- 2 packages (1/4 ounce each) active dry yeast
- 2 cups warm water (110° to 115°), divided
- 4 tablespoons sugar, divided
- 1/3 cup canola oil
- 2 teaspoons salt
- 6 to 6-1/2 cups all-purpose flour
- 1 egg white
- 2 teaspoons cold water
- Poppy and/or sesame seeds
- In a large bowl, dissolve yeast in 1/2 cup warm water. Add 1 tablespoon sugar; let stand for 5 minutes. Add the oil, salt, remaining warm water and sugar and 4 cups flour. Beat until smooth. Stir in enough remaining flour to form a soft dough.
- Turn onto a floured surface; knead until smooth and elastic, about 6-8 minutes. Place in a greased bowl, turning once to grease top. Cover and let rise in a warm place until doubled, about 1 hour.
- Punch dough down. Turn onto a lightly floured surface; divide into 16 pieces. Shape each into a ball. Place 2 in. apart on greased baking sheets. Cover and let rise until doubled, about 30 minutes.
- Beat egg white and cold water; brush over rolls. Sprinkle with poppy and/or sesame seeds. With scissors, cut a 1/4-in.-deep cross on tops of rolls.
- Bake at 400° for 15-20 minutes or until golden brown. Remove from pans to wire racks to cool. Yield: 16 rolls.
Reviews for Kaiser Rolls
"The best!!! I like Big sandwiches so I only make 12 instead of 16..."
"My son claims these are the best buns on earth! I have to agree."
"I really liked them, much better than the ones you get in the store ! but it is a lot of work unfortunately."
"I made this a few times and it came out okay but today I used mostly warm milk and a little water and made the rolls very big and they came out like big, fluffy diner rolls. I am so thrilled that I was able to achieve this ? so milk is my new alteration and staying. Great base for so many rolls. Thanks!"
"I made these and despite a critical mistake they still turned out well!

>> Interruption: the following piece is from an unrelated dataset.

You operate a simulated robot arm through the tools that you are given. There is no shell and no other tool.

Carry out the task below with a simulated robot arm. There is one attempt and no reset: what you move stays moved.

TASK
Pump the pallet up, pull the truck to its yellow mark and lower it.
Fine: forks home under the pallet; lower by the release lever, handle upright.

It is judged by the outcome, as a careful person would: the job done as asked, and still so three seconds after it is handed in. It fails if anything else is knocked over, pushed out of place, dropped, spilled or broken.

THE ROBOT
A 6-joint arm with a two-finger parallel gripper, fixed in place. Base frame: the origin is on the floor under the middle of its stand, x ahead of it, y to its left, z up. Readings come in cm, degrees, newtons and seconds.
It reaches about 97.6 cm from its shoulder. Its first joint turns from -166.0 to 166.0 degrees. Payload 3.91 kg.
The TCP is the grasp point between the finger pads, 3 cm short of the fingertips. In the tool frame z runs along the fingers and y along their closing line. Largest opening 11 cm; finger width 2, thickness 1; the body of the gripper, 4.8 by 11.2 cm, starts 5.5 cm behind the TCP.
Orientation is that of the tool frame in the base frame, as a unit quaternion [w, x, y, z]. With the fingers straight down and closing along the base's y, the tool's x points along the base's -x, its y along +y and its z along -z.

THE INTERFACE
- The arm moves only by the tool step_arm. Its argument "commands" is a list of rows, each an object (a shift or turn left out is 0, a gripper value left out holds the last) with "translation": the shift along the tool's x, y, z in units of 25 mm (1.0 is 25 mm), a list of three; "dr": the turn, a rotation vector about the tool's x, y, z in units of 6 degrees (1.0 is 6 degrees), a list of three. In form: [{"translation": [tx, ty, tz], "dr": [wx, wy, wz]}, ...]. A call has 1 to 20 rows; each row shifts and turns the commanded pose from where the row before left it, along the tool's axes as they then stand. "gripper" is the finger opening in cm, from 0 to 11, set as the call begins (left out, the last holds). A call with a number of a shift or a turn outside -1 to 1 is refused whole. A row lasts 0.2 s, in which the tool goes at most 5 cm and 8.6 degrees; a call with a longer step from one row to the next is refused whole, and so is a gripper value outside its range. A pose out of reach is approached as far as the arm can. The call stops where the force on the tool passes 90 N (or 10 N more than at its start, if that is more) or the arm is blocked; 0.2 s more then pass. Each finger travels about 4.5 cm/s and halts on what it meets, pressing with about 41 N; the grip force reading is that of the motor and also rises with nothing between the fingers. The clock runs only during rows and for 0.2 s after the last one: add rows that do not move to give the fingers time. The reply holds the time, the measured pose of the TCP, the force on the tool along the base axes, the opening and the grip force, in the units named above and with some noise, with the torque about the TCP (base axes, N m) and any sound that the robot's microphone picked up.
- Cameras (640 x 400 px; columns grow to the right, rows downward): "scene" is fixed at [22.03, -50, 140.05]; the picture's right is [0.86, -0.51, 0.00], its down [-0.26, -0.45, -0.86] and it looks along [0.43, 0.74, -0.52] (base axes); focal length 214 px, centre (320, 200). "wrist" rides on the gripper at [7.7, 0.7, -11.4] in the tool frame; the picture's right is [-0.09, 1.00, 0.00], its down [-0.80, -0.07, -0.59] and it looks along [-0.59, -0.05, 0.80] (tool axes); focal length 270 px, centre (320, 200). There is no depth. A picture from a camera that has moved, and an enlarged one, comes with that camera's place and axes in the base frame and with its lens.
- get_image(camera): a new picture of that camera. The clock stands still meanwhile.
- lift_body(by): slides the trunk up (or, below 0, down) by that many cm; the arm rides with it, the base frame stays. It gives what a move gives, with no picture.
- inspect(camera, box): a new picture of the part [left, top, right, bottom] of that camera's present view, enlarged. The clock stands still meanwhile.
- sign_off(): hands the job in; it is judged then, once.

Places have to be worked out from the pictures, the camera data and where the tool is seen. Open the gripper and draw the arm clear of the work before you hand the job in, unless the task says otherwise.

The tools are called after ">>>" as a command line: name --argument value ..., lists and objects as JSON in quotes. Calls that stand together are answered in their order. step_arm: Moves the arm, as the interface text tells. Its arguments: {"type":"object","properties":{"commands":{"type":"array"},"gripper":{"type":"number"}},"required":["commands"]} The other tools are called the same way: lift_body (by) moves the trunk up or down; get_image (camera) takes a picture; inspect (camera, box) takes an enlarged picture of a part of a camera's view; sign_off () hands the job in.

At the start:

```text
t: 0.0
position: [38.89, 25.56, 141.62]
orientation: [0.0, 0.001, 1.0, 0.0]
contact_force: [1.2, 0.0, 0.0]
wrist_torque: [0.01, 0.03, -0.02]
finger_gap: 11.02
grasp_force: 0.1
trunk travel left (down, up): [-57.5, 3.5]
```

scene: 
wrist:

I added the egg white in with the dough, which is why I suspect i got very very sticky dough after I punched down the risen dough. Then the 2nd rise was very low and resulted in somewhat flat bread but it was still good! Anyone else have trouble with "stickiness" or was it just the egg white? I plan to try again and do this the right way but just wondering... :)"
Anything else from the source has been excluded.